Leveraging Open Data to Promote Environmental Health: Innovative Applications in Climate Change and Agriculture
1:00 pm US Eastern Time
Slides & Resources
Slides
Brooke Anderson: Assessing county-level exposure to hurricanes and other tropical storms in the United States for epidemiological research
Resources
Casey, Joan A, et al. Industrial Food Animal Production and Community Health. Current Environmental Health Reports. July 5, 2015.
Casey, Joan A, et al. High-Density Livestock Operations, Crop Field Application of Manure, and Risk of Community-Associated Methicillin-Resistant Staphylococcus aureus Infection in Pennsylvania. JAMA Internal Medicine. September 16, 2013.
Food & Water Watch: Factory Farm Map
NRDC Expert Blog. California bill leads nation with significant steps to limit antibiotic overuse in meat production. September 15, 2015.
New York Times Magazine. Super Size: The Dizzying Grandeur of 21st-Century Agriculture. October 9, 2016.
This webinar is the third in our series, 20 Pioneers Under 40 in Environmental Public Health.
To estimate the public health impacts of hurricanes and other tropical storms, it is first necessary to assess community-level exposure to storms. To date, studies of storm impacts, including epidemiological studies, have not used a consistent method for this exposure assessment, with studies often varying in which storm hazards they incorporate to assess exposure. Dr. Brooke Anderson, Assistant Professor at Colorado State University in the Department of Environmental & Radiological Health Sciences and Faculty Associate in the Department of Statistics, described methods she and her team have developed to assess exposure to tropical storms based on various storm-related hazards (distance to storm track, wind, rainfall, and flood and tornado events). She also described open source software they have developed to help other environmental health researchers assess hurricane exposure in US communities.
Overuse of antibiotics contributes to antimicrobial resistance and is a growing threat to human health worldwide. In the US, 70% of antibiotics are sold for use in livestock feeds. Most use occurs on large industrial farms. These concentrated animal feeding operations (CAFOs) produce so much manure that farmers export and spread waste elsewhere. CAFOs and manure spreading provide opportunities to spread antimicrobial-resistant bacteria into nearby communities. Despite this fact, we do not have solid understanding of the links between CAFOs and human infection. Dr. Joan Casey, postdoctoral scholar in the School of Public Health at the University of California, Berkeley, and her team used nutrient management plans, Google Earth imagery, and electronic health record data to study the potential relationship between living near CAFOs and manure-applied crop fields, and antibiotic-resistant Staph infections (i.e., MRSA) in Pennsylvania. Dr. Casey discussed the results of that study and a Senate Bill 27 in California which bans the use of non-therapeutic antibiotic use in livestock feeds beginning in 2018.
Featured Speakers
Brooke Anderson, PhD, is an Assistant Professor at Colorado State University in the Department of Environmental & Radiological Health Sciences, as well as a Faculty Associate in the Department of Statistics. Her research focuses on the health risks associated with climate-related exposures, including heat waves and air pollution, for which she has conducted several national-level studies. As part of her research, she has also published a number of open source R software packages to facilitate environmental epidemiologic research. She is also the co-instructor of the Coursera specialization Mastering Software Development in R.
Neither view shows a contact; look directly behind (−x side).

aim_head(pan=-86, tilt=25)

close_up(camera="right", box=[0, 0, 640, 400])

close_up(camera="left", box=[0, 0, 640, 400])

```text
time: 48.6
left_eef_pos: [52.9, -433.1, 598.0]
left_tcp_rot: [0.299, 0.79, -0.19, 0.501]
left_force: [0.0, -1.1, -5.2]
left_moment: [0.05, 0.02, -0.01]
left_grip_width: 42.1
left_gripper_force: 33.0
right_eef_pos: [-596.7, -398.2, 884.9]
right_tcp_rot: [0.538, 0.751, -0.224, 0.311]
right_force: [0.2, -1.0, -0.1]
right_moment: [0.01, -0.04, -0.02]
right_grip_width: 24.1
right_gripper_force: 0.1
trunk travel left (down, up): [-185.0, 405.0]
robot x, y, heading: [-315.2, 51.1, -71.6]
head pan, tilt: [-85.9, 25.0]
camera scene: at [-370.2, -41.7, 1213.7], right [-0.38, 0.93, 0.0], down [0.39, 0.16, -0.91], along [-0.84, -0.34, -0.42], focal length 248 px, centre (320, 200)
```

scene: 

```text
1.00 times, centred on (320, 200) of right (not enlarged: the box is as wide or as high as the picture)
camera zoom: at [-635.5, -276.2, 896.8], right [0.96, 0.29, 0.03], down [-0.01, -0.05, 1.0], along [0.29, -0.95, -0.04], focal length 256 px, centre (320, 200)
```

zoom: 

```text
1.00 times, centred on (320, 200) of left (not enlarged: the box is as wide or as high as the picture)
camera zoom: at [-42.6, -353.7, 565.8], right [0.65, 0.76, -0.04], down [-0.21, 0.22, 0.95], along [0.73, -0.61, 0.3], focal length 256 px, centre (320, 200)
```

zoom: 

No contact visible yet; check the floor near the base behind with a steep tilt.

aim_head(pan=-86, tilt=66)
Joan Casey, PhD, is a postdoctoral scholar in the School of Public Health at the University of California, Berkeley. She received her doctoral degree from the Department of Environmental Health Sciences at Johns Hopkins Bloomberg School of Public Health in 2014.
Joan’s research focuses on using electronic health records and spatial analysis to study the relationship between emerging environmental exposures and population health. Her interests and contributions range from unconventional natural gas and oil development and environmental noise pollution to potential health risks of living near concentrated animal feeding operations. Joan’s dissertation work suggests that living near industrial agriculture may put residents at risk for antibiotic-resistant infections.
Joan received a B.S. in Biological and Environmental Engineering from Cornell University and an M.A. in Applied Physiology from Teachers College at Columbia University. In the future, she plans to continue research related to energy, food, and land sustainability challenges. Joan enjoys running in the hills above Berkeley, in addition to running statistical regression models.
This webinar was moderated by Karen Wang, PhD, director of CHE. It lasted for 45 minutes and was recorded for our webinar and call archive.